Und Charme!! Auja: Charme! Die Damen werden miteinander warm. Fast gegen ihren Willen. Eigentlich redet man nicht mit Fremden. Aber die Neugierde der Reporterin löst ja doch die Zunge und die Erinnerung. Alle, ach alle Filme hat die mit den müden Augen gesehen. Die Ilse, die kam bei ihr noch vor der Zarah und der Marikka, den andern UFA-Stars, weil sie nicht nur natürlich war, sondern überhaupt eine Persönlichkeit. Was heißt denn das: Durchhaltefilme?? Wo hätte man denn bleiben sollen ohne Trost und Frohsinn? Die Werner, was sollte sie anderes machen als durchkommen wie sie alle?

Es ist viertel nach vier. Die schütteren Reihen ums Podestchen werden dichter. Pocketkameras werden in Knips-Bereitschaft gebracht, einige recken dramaturgisch den Hals. Der unsichtbar abgestellte Kaufhaus- Angestellte registriert richtig aufkommende Unruhe, wippt nach vorne und gibt preis: Frau Werner steckt im Stau. Bedenken Sie, ruft der herbeieilende Geschäftsführer, bei der Wärme, und dann im Auto! Die Arme! Und fährt selbst. Wo steht sie denn? Bei Grundbergsee ist sie abgefahren. Ah, das kann dauern. Und alles wegen dem Streik! Und den Bremer Verkehrsverhältnissen! Endlich kommt man sich näher und wird gleich lebhaft: Wo überhaupt noch alles hinführen soll! Kaum traut man sich ja noch aus dem Haus mit Garten! Der Nachbarin ist neulich die Tasche entrissen worden! Enthemmt zeigt man sich Portemonnaie-Verstecke in verwegenen Körperregionen. Das hat etwas Verbotenes an sich, weil blitzschnell zu zeigen ist, was doch keiner sehen darf. Gehen die Damen auch sonst Autogramme jagen? Naja, jagen. Die kleine Rotbackige mit dem Marlene-Jaschke-Einschlag gewinnt Vertrauen zur Presse: Prinzipiell sei sie für alles aufgeschlossen, speziell für Zirkus, zusammen mit ihrem Mann, das halte jung.

Fast hätte man schon die Zeit vergessen, wenn da nicht der Geschäftsführer wiederkäme und salopp die neue Losung bekanntgäbe: Mit des Geschickes Mächten, ist kein ew'ger Bund zu flechten — Frau Werner steht noch immer im Stau. Mittlerweile wird die Verspätung der Ilse Werner über Lautsprecher verbreitet, so daß nun schnöde Lungernde unser Träublein umkreisen und zusammenschweißen.
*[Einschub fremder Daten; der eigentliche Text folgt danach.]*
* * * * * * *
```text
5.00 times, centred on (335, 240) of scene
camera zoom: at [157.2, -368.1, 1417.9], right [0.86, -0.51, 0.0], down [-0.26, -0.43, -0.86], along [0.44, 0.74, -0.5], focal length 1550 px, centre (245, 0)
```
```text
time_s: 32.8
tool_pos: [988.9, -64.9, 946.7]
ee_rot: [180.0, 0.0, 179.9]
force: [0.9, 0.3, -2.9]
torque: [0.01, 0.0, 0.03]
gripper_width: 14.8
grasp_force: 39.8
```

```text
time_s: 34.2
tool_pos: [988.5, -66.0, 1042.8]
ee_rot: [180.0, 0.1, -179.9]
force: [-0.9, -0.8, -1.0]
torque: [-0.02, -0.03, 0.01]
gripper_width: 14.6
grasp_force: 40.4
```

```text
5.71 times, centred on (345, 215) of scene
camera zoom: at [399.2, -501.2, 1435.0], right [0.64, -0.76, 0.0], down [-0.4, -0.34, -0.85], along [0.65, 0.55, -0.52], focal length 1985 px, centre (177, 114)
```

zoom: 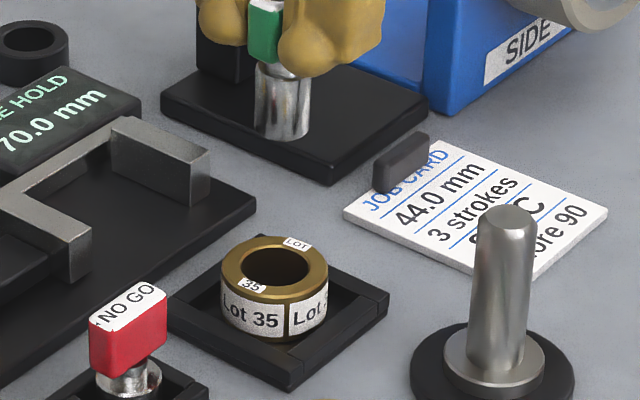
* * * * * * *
Einige feinere Damen sind schon auf den Rand des Podests gesunken und starren umsäuberte Löcher in die Luft.

Es wird viertel vor fünf. Ob man nicht doch besser geht, solangs noch nicht zu spät ist? Ach nein, konnte denn jemand so pfeifen wie die Ilse Werner? Und geschenkt worden ist ihr auch nichts. Bei dem Ehemann! Was für einer eigentlich? Naja, ein Mann halt, ein komischer. Aber die Kollegen haben ihr ja soo geholfen. Und den Mut hat sie auch nie verloren. Daß sie ein bißchen ein Faß geworden ist und ganz ohne Taille, kann man ihr das vorwerfen? Und wer will schon so genau das Alter wissen? Auf die inneren Werte kommts doch an. Und echter Charme rostet nicht.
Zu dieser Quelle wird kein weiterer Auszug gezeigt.